道元の『典座教訓』に収録されている阿育王山の老典座との対話、良寛と貞心尼の相聞歌についての五十嵐君の解釈は、イスラム神秘主義の文献を参照しつつ、文字とは何か、修行とは何か、についての宗教の違いを超えた本物の神秘主義の著作のエクリチュール(文体、書法のエッセンス)を論じていた。
五十嵐君は、日常性を離れた特殊な少数の人にしか体験できない場所に神秘主義を見いだすのではなく、万人が経験しているはずの日常性のただなかにこそ本物の神秘があるといっているように思う。
学術の蘊奥を極めることは神秘主義とは無関係であり、宗教的エリートにのみ許された秘密の奥義の伝授などは「徧界曾て隠さず」と喝破した老典座の境涯とは無縁であり、「文字とは何か」と問われるならば、「一二三四五」のごとき幼児の初心に立ち返る学道にこそ凡てであるという簡明にして肺腑をえぐるような言葉がそこにあった。

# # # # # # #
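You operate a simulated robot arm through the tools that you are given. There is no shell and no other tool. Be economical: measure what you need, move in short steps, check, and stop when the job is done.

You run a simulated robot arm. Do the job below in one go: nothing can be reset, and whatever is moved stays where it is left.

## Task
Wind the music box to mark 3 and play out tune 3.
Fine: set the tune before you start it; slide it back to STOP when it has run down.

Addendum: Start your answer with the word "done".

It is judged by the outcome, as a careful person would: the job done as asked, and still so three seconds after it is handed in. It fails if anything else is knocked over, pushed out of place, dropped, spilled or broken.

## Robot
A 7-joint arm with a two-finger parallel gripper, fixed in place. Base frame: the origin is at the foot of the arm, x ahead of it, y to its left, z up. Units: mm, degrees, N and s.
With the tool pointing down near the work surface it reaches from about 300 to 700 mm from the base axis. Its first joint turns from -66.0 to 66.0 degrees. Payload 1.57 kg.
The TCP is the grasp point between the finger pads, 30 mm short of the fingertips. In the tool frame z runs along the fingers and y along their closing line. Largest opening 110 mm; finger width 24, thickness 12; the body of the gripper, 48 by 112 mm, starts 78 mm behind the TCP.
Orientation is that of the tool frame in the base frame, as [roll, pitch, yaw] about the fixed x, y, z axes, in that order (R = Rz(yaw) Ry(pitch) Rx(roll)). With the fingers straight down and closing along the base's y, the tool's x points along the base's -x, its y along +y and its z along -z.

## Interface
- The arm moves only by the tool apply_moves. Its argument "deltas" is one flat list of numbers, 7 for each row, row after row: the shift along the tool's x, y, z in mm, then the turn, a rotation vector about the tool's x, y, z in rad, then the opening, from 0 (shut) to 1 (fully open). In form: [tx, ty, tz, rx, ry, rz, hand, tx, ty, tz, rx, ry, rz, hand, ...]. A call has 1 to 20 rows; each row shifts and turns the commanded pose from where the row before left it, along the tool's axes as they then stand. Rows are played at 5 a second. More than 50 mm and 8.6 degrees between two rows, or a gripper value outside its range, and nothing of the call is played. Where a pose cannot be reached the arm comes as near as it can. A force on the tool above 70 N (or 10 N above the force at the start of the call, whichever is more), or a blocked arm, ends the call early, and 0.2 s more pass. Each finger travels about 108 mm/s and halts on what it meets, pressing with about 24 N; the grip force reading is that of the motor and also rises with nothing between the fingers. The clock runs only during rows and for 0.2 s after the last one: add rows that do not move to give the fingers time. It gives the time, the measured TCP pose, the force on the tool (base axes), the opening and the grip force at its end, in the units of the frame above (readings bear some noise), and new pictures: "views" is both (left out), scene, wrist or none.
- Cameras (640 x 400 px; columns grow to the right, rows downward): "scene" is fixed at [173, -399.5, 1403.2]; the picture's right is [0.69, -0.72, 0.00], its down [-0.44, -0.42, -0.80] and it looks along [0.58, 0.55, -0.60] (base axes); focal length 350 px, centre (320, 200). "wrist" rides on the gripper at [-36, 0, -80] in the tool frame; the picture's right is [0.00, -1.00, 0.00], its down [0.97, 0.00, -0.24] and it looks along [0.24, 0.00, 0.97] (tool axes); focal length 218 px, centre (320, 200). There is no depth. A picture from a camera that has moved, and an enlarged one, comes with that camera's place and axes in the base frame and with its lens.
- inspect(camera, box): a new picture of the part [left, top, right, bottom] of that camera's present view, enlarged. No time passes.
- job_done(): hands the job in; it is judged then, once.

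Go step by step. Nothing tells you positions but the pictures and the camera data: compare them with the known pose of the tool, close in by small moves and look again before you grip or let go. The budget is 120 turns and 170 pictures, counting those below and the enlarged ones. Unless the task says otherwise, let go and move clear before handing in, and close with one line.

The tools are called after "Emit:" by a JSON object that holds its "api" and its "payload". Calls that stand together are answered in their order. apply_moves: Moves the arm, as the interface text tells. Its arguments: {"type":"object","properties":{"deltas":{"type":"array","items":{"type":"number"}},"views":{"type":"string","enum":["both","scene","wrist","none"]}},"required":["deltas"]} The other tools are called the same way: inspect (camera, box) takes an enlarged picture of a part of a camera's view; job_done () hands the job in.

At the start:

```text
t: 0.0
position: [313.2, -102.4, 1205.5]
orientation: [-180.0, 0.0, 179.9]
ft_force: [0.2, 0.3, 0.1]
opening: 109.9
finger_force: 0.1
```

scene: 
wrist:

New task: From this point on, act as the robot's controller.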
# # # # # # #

そこで、『神秘主義のエクリチュール』で引用されている良寛の歌を五十嵐君に捧げて、この思い出の結びとしたい。
それは、
君にかくあひ見ることのうれしさもまださめやらぬ夢かとぞ思ふ
という貞心尼の歌に対する良寛の返歌
夢の世にかつまどろみて夢をまた語るも夢もそれがまにまに
である。
五十嵐君は同書の中で、この歌を
沫雪の中に立ちたる三千世界(みちあふち) またその中に沫雪ぞ降る
という良寛の歌と対比させて論じた歌人上田三四二氏の解釈を長文に亘って引用している。
上田氏の解釈については、五十嵐君はその精緻さに感嘆しつつも、それは「超高級形而上学」の解釈になっているといって批判を加えている。この箇所は『神秘主義のエクリチュール』のなかでも特に興味深いところであるが、空間及び時間の中に無限包摂の「入れ籠構造」を見る上田氏に対して、五十嵐君は、主客の相互溶融、相互浸透という直接経験を重視されたようである。それは、「三千世界」を「一念三千」を説く天台宗の教学などと関係づけずに、「みちあふち」という「やわらかい」訓読を重視する読み方に関係している。五十嵐君に由れば「みち」は「道」であり「あふち」は「お家」である。要は、仏教的解釈よりも、「道」と「家」とそれを見る「私」が雪の中で相互溶解し相互浸透する直接経験の事実を重んじたのだろう。ここで「沫雪」を上田氏とは違って「牡丹雪」ではなく「粉雪」だと指摘しているところも面白かった。
「蓮の露」の相聞歌については、五十嵐君自身は、「(貞心尼のひたむきな情熱を前にして)いささか良寛が照れているのが良い」という以上には言わなかったが、「夢の中で夢を語る」ことは、今、五十嵐君の思い出を語る私自身の心境に何か合致する者があることを感じている。
私も、五十嵐君と同様に、上田三四二氏の歌の釈義には多くの点で共感するけれども、良寛が「夢の中に夢を見る」という場合、「夢の中の夢、その夢の中の夢、・・・・・」というような「入れ籠構造」は無いと思う。
道元の『正法眼蔵』に「夢中説夢」という巻があるが、そこでは、われわれが堅固な実在だと思っている世界が、じつは夢の如きはかなき虚仮の世界であり、真の仏法の世界は、虚仮の世界の住人から見ると逆に「夢」のごとく見えるという趣旨の言葉がある。
プラトンの「洞窟の譬喩」の如く、顛倒世界においては、真実在を説くものは役に立たない夢想家と見なされるが、道元は、むしろ「夢の中で夢を説く」ことの意義を理解しなければ、仏道はわからないと明言している。おそらく、影の影、夢の夢を如実に語るという詩人の行為のなかに、真実在の影現を見ることができるという読み方をするならば、良寛の返歌も、「夢の中で夢を語る」ことの大切さをさりげなく示した歌と言って良いであろう。
ー追記ー
「五十嵐一 追悼集ー未来への知の連鎖に向けて」(五十嵐一追悼集編集局編 非売品)が2018年7月9日に 出版されました。本日、追悼編集局の伊東庄一さんより追悼集を送っていただきました。上記の文章は、この追悼集に私が寄稿したものです。